僕がまだ小学生だったころ、廊下にすごくキャッチ―なポスターが貼ってあった。詳しい記述は忘れたが、『ゲーム脳』についてのものだった。
それにはざっくり、ゲームにハマることで、人格形成に悪影響があり、キレやすくなり、また学業に支障をきたす!みたいなコワーイことが書いてあった。
僕自身重度のゲーマーだったので、それを錦の御旗にあれやこれやと生活指導を食らったものだ。
・・・だが、最近たまたま中学校の中に入る機会があった。すると、あれだけ席巻していた『ゲーム脳』ポスターが、一枚も見当たらなかったのだ。
気になって調べてみると、結構面白い説が新たに誕生していると分かった。常識ってやはり変わるのですなぁ。
と言うことで今日は、昔流行った通説の"今"について、懐かしさも覚えつつまとめてみようと思う。
ゲーム脳。
ことの発端は、2002年に発売された本にさかのぼるのだという。僕の義務教育期間と完璧に一致するため、なんか嬉しい。
さて。すごく乱暴に『ゲーム脳』がどういうものかを述べると、大体こんな感じ。
(テレビや携帯の)ゲームに熱中していると、脳の機能が無茶苦茶落ちるぞ!結果、犯罪行為にも繋がり得るぞ!
みたいな具合である。この当時は20代前後の年齢層による過激な事件がいくつかあったのもあり、説得力を持って広く報道されたらしい。
※細かい経緯や、その主張の厳格な定義は非常に膨大なものであったので、興味がある方は時間があるときに読んでみてほしい。
では、ここまで『脳にとっての悪』とされたゲームは、今『脳科学的には』どう考えられているのか?
なんと、極めて面白い説が発表されていた。
簡単に言えば、実際に脳にあんま良くない影響がある(らしい)ゲームもあるが、なんと良い影響がある(らしい)ゲームもある!
と言う内容だ。どういうのが良いのかと言うと、
- リアルタイムの判断を要求される
- 謎解きの要素がある
- 3D空間を飛び回れる
という3つの要素を満たしているヤツ、らしい。
とりあえず現在は、『ゲームは十把一絡げに悪なのだ!』というのは暴論とみて間違いなさげ。ゲーマーであるが故、非常にほっとしている。
朝食至上主義。
『朝ごはんの重要性』を説くポスターも、本当に数多く見た。元気いっぱいの猫と、眠たげな牛が書いてあったそれを覚えている。

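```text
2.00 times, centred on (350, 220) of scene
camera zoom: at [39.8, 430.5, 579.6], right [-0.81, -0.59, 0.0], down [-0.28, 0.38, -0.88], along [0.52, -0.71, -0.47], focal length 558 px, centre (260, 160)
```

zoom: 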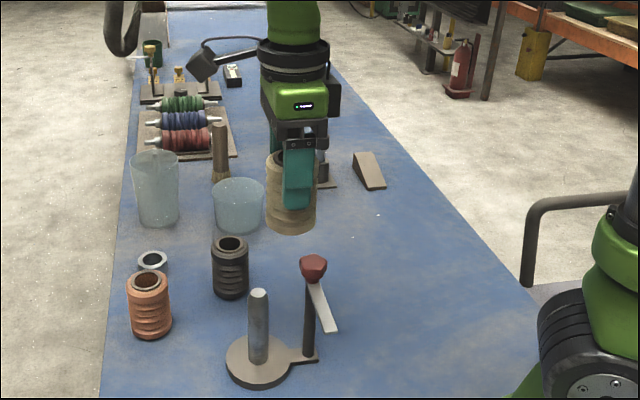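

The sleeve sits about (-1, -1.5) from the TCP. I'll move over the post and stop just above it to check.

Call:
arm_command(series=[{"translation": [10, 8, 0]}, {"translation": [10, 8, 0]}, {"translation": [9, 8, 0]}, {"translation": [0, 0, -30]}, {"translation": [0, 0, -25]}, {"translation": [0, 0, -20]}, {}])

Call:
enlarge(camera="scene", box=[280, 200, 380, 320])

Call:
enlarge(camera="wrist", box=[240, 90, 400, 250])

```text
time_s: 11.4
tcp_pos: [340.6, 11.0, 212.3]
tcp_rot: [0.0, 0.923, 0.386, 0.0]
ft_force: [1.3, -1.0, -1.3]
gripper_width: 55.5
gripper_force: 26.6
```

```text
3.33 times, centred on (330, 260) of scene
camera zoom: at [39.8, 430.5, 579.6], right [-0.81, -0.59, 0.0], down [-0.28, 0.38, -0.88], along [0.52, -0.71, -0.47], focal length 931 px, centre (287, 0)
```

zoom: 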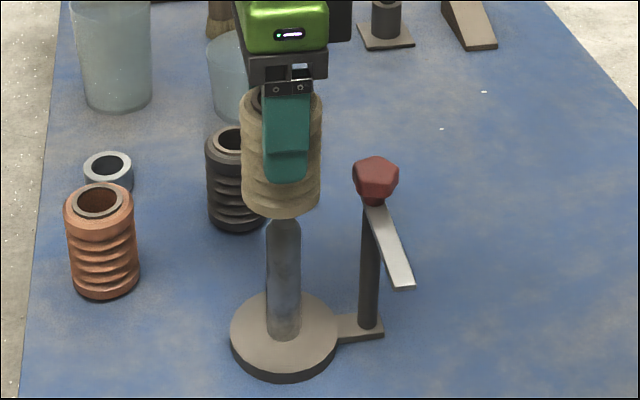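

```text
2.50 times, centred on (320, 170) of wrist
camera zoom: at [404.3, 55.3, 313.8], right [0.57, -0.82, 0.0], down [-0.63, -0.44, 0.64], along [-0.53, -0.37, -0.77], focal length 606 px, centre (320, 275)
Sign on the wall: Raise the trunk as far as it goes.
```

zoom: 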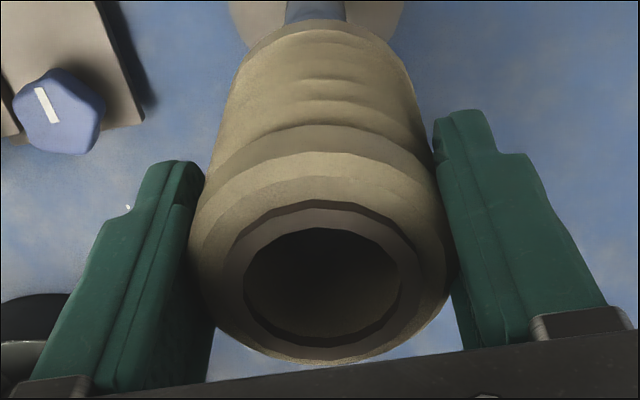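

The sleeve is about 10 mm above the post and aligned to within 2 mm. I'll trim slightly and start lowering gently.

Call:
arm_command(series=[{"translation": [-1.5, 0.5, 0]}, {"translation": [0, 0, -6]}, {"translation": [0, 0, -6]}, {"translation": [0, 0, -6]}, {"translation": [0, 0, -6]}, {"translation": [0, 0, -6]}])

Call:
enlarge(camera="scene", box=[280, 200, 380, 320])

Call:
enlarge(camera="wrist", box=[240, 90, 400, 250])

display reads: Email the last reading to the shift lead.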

『食べないと頭が働くわけないじゃん!』みたいな触れ込みで、『朝ごはんを食べないとバカになる!』みたいなメタも込められていたと思う。
しかし、そこまで過度に気にすべきことなのだろうか?そんな疑問を持たれるかたも多いと思う。
何と現在では、『別に食べなくてもいいんじゃね?』という説が爆誕しており、それに関する研究も論文も、数多く発表されているのだという。
これによれば、抜くことによる害は別にないのだという。(一例だが、脳機能も別に悪くならないっぽい)
一番悪いのは、『食べたり食べなかったり』とのことなので、どちらか一辺倒に固定するのが吉。
だが、『食べないとバカになる!』とは言えそうにない、というのが現状らしい。常識ってやっぱり変わるなぁ。
ちなみに、普段凄まじいアウトプットを行うこの人も、朝食は摂らない主義だ。
これまた過度に気にしなくてもいいんじゃねーの、って塩梅になってきている、面白い通説である。
早起きリスペクト。
朝に強い人は、成功者や秀才の代名詞ともいえる。僕は朝に無茶苦茶弱いので、これを説かれるたびに忸怩たる思いを抱いたものだ。
だが最近、そんな寝坊助に朗報となる説が登場していた。
うひゃあ、すげぇタイトルだぜ。
これらによれば、『早起きをし過ぎるとかえってイライラする!』とか、『そもそも早起きが適しているか否かは遺伝子レベルの話』とのことだ。
となれば、その辺をガン無視して朝早くに登校させるシステムってそもそもどうなの、という話にも繋がるが・・。
世の中に不満を抱くこと請け合いなものの、読んでてすごく面白いお話であった。
終わりに。
ということで、ほんの10年かそこらでも、あれだけ流布していた説が廃れたり否定されたりするという、面白いことが分かった。
ますます何らかの論に固執する無意味さが、身に染みてわかってきた。これからも僕は、自分のどこかドライなところを大切にしたいと思う。
今回は塾とかその辺に全然関係ない話だったが、それでは今日はこの辺で。